El sistema internacional se encuentra en un punto de inflexión. El siglo XXI comenzó bajo el paradigma de la globalización: mercados abiertos, flujos de capital, cadenas de valor y la promesa de un mundo cada vez más interdependiente. Fue la era de los tratados, de la expansión de organismos multilaterales y de la ilusión de que los Estados podían coordinarse bajo un mismo marco normativo. Sin embargo, esa etapa parece haber quedado atrás. Hoy nos enfrentamos a una era tecnológica, donde el poder no circula por los mismos canales ni obedece a las mismas lógicas que hace tres décadas.

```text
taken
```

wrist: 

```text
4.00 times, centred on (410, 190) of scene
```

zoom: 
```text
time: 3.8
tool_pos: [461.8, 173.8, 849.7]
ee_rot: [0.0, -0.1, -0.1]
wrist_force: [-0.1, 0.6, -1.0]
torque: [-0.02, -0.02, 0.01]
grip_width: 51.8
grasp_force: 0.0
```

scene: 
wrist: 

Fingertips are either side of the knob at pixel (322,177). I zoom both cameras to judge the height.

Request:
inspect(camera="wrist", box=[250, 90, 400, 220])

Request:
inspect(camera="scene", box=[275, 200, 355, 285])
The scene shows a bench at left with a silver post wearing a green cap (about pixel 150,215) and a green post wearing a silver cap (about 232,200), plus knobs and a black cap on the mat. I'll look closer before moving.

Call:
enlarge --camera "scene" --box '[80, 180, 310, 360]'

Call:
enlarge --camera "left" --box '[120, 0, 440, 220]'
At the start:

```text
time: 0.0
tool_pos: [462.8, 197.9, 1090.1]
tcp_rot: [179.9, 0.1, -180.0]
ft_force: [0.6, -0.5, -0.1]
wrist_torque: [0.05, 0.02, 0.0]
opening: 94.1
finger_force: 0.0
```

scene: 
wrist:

En los años noventa, Joseph Nye irrumpió con una tesis que buscaba superar la rigidez del realismo clásico. Su concepto de soft power primero, y de smart power después, introdujo la idea de que los Estados podían influir no solo mediante coerción militar o presión económica (hard power), sino también a través de la atracción cultural, la diplomacia y la legitimidad internacional. Nye proponía que la verdadera inteligencia del poder consistía en saber combinar ambas dimensiones: alternar entre fuerza y seducción según la coyuntura.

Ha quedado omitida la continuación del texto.